Democratic presidential candidate Andrew Yang unveiled his climate policy, which would both decrease heat-trapping pollution and adapt to the changing planet.
[quote=“Trolly, post:929, topic:91, full:true”]
I put in a decent-size bet that Tulsi wouldn’t qualify for the next debate; now its super exciting for me when these polls come in. Tulsi needs 3 more polls of >2% to get in, I’m feeling good but this is a sweat.[/quote]
Winner winner. Tulsi stans are my new favorite Predictit fish.
I’ve dug into the Yang plan. It’s basically line for line what econ nerds want to do about global warming. This is not a surprise to me.
In particular notice the carbon fee and dividend proposal. That’s the approach we’re probably going to take in real life to deal with climate change. It’s way way way better than the centralized approach favored by the far left. It’ll cost less to do and happen muuuuuuch faster.
EDIT: I hadn’t gotten to the second half of it earlier. This thing is really good. I think this climate plan is the closest thing to realistic I’ve seen from anyone. It’s both aggressive and feasible. You know someone has really thought it through when they talk about the need to reform flood insurance ASAP.
To the best of my knowledge the Green New Deal doesn’t have a carbon tax/dividend in it (which is the reason I’m against it), and neither does Bernie. I’m not sure if Warren does or not.
Results in this release are based on 298 registered voters who identify as Democrats or lean toward the Democratic Party, which has a +/- 5.7 percentage point sampling margin of error.
Don’t get me wrong, it’s awesome that Biden is dropping, but sample size…eek.
Whenever we see a divergence between Iowa polls and national polls, the question is whether it has something to do with Iowa’s demographics or, rather, the fact that the campaign is more active in Iowa than it is nationally. If the differences are demographic in nature, then Biden might not have as much to worry about — the Democrats who turn out to caucus in Iowa are white and liberal, whereas he overperforms among nonwhite and moderate Democrats, who make up bigger parts of the electorate in states such as South Carolina and most of the Super Tuesday states. Alternatively, if Biden’s numbers are middling in Iowa because voters don’t like him as much upon prolonged exposure to him, that could mean it’s more of a canary in the coal mine, and that voters in other states will tire of Biden once they begin paying more attention to the campaign.
Anyone for massive green intervention but not for a carbon tax (usually because they plan to use green initiatives to massively undermine the free market like they did with agriculture in the 30’s… something I consider to be just about the worst thing the federal government has done in the last century in terms of impact on its citizens).
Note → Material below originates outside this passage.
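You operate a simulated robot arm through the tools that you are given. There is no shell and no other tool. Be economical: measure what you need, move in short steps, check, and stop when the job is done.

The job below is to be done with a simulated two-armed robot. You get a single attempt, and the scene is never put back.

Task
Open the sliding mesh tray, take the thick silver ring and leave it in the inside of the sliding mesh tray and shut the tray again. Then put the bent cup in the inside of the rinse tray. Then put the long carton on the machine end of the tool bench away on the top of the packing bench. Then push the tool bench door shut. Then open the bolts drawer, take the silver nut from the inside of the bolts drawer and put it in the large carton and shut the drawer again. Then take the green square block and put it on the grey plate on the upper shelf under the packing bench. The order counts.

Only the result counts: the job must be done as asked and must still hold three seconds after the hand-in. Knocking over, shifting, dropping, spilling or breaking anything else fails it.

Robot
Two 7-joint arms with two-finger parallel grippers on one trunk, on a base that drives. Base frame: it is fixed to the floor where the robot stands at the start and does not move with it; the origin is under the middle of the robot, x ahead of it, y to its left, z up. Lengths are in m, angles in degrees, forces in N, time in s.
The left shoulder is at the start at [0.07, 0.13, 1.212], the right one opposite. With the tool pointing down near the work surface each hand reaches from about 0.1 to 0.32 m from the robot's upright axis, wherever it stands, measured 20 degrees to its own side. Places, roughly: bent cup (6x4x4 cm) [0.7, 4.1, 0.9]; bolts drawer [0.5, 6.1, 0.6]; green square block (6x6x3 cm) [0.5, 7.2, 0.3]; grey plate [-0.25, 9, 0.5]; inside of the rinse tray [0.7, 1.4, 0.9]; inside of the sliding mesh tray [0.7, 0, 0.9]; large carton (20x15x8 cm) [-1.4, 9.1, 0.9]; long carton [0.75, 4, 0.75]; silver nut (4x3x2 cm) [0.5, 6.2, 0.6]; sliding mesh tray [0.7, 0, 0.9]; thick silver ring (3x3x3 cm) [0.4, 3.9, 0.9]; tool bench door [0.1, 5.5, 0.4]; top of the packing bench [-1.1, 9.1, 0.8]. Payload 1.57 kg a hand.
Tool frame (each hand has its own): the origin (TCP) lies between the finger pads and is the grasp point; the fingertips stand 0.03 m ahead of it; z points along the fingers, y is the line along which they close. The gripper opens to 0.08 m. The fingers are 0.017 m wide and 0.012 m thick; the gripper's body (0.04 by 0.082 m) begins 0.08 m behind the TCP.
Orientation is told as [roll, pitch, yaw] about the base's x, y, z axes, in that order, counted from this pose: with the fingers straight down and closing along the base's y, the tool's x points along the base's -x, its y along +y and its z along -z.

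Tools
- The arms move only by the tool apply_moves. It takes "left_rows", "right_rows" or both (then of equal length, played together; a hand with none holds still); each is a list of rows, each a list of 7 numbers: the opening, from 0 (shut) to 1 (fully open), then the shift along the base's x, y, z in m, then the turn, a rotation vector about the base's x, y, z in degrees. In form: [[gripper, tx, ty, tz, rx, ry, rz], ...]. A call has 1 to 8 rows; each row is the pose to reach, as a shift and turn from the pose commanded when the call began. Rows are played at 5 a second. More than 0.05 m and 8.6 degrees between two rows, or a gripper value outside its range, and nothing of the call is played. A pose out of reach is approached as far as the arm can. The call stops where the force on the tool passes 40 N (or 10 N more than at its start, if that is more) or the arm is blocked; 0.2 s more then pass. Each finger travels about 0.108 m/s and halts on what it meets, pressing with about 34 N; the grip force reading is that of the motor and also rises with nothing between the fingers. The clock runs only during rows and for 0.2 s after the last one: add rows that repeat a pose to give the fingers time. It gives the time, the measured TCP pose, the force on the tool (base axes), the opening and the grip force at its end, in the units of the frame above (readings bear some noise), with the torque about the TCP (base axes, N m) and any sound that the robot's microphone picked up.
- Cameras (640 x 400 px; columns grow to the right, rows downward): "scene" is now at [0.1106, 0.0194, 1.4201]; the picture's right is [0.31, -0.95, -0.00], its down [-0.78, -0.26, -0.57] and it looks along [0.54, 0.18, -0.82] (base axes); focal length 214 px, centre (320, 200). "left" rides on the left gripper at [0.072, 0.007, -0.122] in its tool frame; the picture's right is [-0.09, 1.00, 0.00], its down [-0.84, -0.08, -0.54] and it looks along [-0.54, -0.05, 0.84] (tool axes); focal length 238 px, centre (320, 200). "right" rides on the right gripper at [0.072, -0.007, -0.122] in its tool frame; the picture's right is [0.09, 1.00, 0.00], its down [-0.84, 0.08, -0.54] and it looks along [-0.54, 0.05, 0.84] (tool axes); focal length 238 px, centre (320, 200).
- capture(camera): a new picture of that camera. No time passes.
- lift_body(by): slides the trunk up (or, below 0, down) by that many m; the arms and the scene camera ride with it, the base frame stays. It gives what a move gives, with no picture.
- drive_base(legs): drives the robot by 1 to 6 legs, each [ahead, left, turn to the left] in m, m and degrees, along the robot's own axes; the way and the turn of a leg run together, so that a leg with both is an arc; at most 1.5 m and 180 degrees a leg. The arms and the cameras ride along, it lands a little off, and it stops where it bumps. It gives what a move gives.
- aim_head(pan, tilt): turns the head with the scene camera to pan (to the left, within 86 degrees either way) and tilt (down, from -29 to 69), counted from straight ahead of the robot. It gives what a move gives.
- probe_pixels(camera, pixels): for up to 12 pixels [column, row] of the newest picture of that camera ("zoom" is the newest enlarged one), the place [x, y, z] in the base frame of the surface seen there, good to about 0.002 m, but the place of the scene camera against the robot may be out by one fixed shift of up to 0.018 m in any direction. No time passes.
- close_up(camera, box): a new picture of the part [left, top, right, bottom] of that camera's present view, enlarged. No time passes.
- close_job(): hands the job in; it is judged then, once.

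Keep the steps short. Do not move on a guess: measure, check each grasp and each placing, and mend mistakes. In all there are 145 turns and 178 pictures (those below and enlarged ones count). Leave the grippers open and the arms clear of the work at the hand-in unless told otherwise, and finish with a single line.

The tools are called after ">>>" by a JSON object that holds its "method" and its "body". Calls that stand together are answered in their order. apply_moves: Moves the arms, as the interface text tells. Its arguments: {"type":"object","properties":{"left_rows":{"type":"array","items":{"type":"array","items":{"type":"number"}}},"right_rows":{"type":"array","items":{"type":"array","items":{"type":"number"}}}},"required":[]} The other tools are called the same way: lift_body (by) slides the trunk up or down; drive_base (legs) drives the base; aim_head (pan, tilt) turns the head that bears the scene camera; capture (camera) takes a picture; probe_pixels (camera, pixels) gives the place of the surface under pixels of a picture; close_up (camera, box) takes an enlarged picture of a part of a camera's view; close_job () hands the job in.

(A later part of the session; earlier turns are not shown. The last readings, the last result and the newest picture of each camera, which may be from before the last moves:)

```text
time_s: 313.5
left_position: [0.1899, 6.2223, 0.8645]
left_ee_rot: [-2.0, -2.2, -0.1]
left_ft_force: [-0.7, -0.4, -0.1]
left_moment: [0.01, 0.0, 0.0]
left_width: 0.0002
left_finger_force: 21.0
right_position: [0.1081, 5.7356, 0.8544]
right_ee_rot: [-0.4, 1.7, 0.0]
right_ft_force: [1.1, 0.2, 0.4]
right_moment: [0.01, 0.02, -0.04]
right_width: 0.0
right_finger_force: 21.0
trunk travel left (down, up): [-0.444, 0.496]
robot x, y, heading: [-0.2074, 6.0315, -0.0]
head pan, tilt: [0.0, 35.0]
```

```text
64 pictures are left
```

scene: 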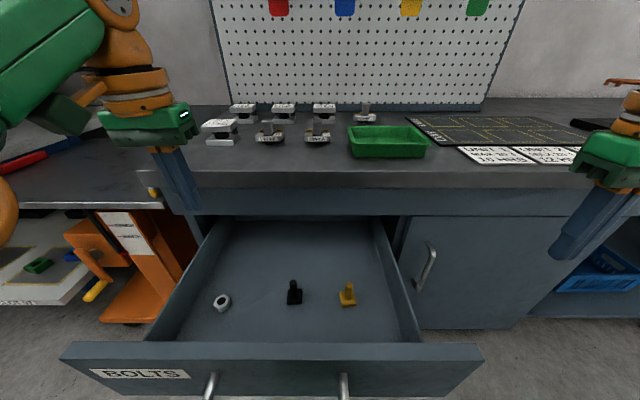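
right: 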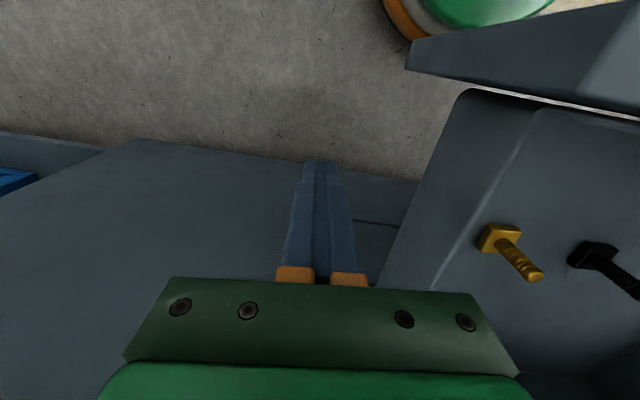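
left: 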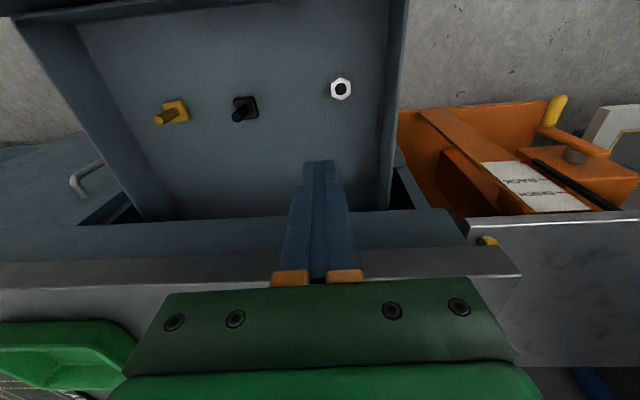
Basically if your first thought when confronting potentially apocalyptic climate change is to try to use it as an opportunity to end capitalism I think you’re pretty far left.
The green new deal had no plans at all to implement anything, carbon tax or otherwise. It wasn’t legislation. It was “meant to start a conversation”. You can argue that it was typical stupid dems being naive, thinking this is an episode of The West Wing and trying to start an honest conversation with people who are just going to strawman and mock you dishonestly. That’s a fair criticism of the green new deal imo, but the fact that it doesn’t mention a carbon tax is irrelevant because it didn’t mention any legislative solutions.